- [GIVEN REQUEST] Isolate every line in the data with the string "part" and copy it.
┏━━
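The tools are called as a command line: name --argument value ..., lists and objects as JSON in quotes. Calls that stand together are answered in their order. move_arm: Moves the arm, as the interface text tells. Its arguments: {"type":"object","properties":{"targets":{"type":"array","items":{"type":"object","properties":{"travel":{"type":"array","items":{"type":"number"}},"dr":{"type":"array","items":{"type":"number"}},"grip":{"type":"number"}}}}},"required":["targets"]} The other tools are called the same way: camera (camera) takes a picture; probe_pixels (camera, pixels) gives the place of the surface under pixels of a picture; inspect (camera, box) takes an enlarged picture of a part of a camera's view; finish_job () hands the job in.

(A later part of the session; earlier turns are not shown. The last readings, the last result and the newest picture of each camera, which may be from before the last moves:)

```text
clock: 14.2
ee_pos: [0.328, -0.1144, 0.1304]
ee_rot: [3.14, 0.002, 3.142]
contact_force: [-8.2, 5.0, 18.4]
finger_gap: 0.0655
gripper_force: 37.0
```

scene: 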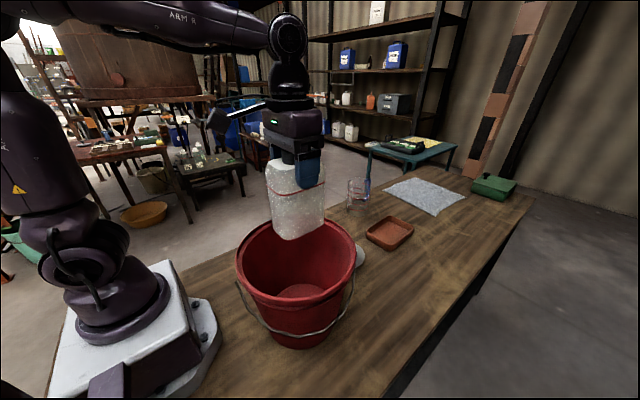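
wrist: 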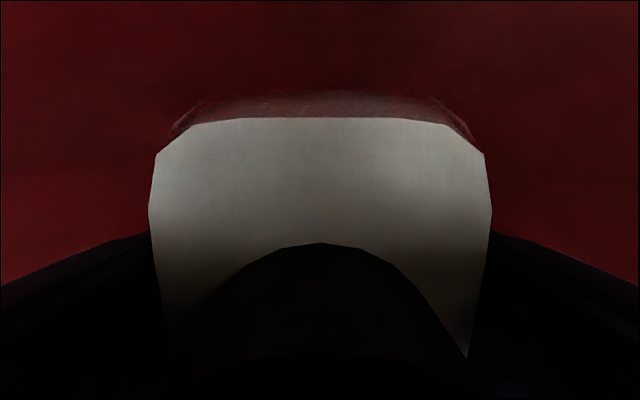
┗━━
- [SOLUTION FOR THIS PROBLEM]
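The tools are called as a command line: name --argument value ..., lists and objects as JSON in quotes. Calls that stand together are answered in their order. move_arm: Moves the arm, as the interface text tells. Its arguments: {"type":"object","properties":{"targets":{"type":"array","items":{"type":"object","properties":{"travel":{"type":"array","items":{"type":"number"}},"dr":{"type":"array","items":{"type":"number"}},"grip":{"type":"number"}}}}},"required":["targets"]} The other tools are called the same way: camera (camera) takes a picture; probe_pixels (camera, pixels) gives the place of the surface under pixels of a picture; inspect (camera, box) takes an enlarged picture of a part of a camera's view; finish_job () hands the job in.
(A later part of the session; earlier turns are not shown. The last readings, the last result and the newest picture of each camera, which may be from before the last moves:)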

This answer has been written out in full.